__SOURCE PASSAGE__
<<<<

Wednesday, 10 May 2017

May 10th Strumpshaw Fen

Strumpshaw today!
It was bright and sunny this morning at Strumpshaw. A beautiful day. It also turned out to be a rather eventful one too. In fact, it has been a very eventful week in the Yare valley since last Wednesday. Possibly the biggest highlight of last week (and possibly of the decade) was a white-tailed eagle at Buckenham Marshes! It stayed for two days during May 3rd and 4th, but I was unable to go see it. This young individual has been exploring the east of England for weeks now and when I heard that it turned up at Buckenham, I could only picture the excitement amongst my fellow colleagues who work there. Truly amazing, though I am slightly disappointed not to have been there. Click on this link to see what it was like. http://www.rspb.org.uk/community/placestovisit/strumpshawfen/b/strumpshawfen-blog/archive/2017/05/04/white-tailed-eagle-buckenham-marshes-4th-may.aspx

Cranes!
But it doesn't end there. This morning, Ben the warden saw a female red-legged falcon flying amongst the many hobbies soaring and swooping high in the blue sky. There was also reports of a ring ouzel at Buckenham and a whinchat at Fen Hide today. And I didn't see any of it! But its ok, I had my own share of excitement as I saw five cranes from Reception Hide flying over the reserve. They came out of nowhere, catching everyone by surprise as they flew surprisingly stealthily, not making a single honking sound that they usually do. They circled over the reserve a few times before disappearing altogether. According to some returning visitors, they landed in front of Tower Hide for a short while until moving on again. What a sight that must have been!

>>>>

__SOURCE EXCERPT__
<<<<

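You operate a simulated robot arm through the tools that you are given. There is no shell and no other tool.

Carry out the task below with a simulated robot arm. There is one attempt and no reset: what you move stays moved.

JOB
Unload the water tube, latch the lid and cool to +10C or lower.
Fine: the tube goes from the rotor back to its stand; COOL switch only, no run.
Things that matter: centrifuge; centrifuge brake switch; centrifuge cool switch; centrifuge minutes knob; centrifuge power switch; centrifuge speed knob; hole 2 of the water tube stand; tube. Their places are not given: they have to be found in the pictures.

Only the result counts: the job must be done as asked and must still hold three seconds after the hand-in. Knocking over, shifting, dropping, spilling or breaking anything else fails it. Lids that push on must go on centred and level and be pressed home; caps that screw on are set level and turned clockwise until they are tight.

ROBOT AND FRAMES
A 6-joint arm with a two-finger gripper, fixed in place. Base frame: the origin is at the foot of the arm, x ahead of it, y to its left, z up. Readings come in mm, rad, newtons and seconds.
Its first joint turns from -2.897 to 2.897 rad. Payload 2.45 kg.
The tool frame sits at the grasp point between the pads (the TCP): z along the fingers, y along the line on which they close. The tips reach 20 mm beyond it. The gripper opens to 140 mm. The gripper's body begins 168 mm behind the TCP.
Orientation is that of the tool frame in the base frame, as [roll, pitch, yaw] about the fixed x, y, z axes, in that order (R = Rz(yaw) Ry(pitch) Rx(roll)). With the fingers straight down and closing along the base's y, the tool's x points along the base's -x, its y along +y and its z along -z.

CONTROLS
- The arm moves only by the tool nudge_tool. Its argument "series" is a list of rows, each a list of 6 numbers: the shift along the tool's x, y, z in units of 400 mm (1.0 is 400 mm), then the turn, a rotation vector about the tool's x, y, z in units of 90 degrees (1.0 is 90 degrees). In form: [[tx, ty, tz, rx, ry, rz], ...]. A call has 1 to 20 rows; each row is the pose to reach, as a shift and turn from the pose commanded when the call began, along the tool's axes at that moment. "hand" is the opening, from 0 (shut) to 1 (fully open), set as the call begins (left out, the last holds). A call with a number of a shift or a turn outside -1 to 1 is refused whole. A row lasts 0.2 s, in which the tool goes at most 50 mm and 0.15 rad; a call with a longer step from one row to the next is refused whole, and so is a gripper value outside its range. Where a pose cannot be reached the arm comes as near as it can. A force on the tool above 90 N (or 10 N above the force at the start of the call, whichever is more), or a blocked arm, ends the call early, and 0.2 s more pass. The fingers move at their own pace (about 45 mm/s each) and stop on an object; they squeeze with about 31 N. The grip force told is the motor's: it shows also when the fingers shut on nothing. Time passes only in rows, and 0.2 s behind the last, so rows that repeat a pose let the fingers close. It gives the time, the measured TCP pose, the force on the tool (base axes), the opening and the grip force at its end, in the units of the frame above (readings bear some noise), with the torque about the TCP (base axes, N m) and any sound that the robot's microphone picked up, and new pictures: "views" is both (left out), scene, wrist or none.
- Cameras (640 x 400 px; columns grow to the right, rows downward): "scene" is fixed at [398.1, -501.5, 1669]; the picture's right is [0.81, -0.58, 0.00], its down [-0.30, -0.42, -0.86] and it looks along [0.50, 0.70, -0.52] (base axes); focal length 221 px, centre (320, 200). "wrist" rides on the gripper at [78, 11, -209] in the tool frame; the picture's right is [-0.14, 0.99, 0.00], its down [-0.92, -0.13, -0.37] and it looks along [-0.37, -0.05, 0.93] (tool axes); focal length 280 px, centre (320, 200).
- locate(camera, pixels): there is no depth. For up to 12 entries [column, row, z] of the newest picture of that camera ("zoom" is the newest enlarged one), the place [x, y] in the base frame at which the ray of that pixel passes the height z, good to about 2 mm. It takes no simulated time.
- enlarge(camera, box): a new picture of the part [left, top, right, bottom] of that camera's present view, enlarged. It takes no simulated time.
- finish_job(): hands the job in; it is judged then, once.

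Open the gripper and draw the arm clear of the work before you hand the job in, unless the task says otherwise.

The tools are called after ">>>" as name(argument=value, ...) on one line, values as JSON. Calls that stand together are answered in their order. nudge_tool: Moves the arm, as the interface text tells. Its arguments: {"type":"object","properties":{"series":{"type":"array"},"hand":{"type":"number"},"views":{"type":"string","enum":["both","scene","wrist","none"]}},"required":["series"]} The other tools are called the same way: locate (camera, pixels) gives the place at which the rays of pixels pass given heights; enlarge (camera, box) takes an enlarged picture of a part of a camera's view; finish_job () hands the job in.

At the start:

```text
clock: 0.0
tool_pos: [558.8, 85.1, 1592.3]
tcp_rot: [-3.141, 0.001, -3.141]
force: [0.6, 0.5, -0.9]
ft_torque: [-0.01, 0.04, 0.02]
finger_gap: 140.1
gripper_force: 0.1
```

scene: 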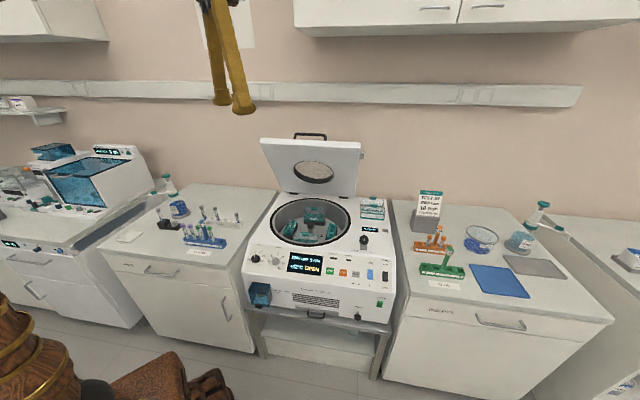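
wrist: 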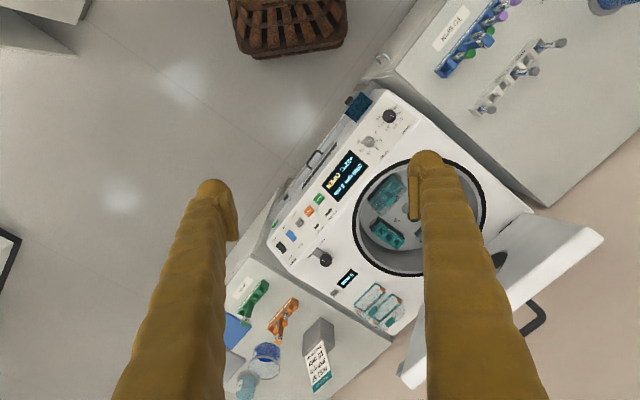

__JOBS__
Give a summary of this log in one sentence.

>>>>

__JOBS__
(a) I need one stretch of the source passage verbatim, from "But it doesn't" to "must have been!".
(b) Supply the part of the source passage that comes after its last sentence.

__RESPONSES IN ORDER__
(a)
But it doesn't end there. This morning, Ben the warden saw a female red-legged falcon flying amongst the many hobbies soaring and swooping high in the blue sky. There was also reports of a ring ouzel at Buckenham and a whinchat at Fen Hide today. And I didn't see any of it! But its ok, I had my own share of excitement as I saw five cranes from Reception Hide flying over the reserve. They came out of nowhere, catching everyone by surprise as they flew surprisingly stealthily, not making a single honking sound that they usually do. They circled over the reserve a few times before disappearing altogether. According to some returning visitors, they landed in front of Tower Hide for a short while until moving on again. What a sight that must have been!

(b)
Kingfisher
And if all that excitement wasn't enough, there was also plenty of kingfisher, marsh harrier and hobby activity to enjoy. About two kingfishers were seen from Reception Hide this morning, with at least one showing up almost regularly. Most sightings were brief, though there were a few times where it perched somewhere in one of the reed beds, reedy islands or on the dead tree that was planted last winter. As for hobbies, I saw two perched on the dead tree that was in front of the treeline at the back of the broad, while in the sky, I counted at least ten birds high up together. The marsh harriers were just as active and at one point had an aerial dogfight with a pair of buzzards.
Hobbies (very distant)
Marsh Harrier
Marsh Harrier vs Buzzard

Treecreeper
Other bird highlights today include; a great spotted woodpecker and a jay on the feeders (though not at the same time), common terns, various species of warbler (Cetti's, willow, chiffchaff, blackcap, reed, sedge and whitethroat), a treecreeper, swallows, reed buntings, sparrowhawks, a great crested grebe, pochard, tufted duck, shelduck and stock dove. And dare I forget to mention the Chinese water deer and common lizard as well as hearing a cuckoo and bullfinch.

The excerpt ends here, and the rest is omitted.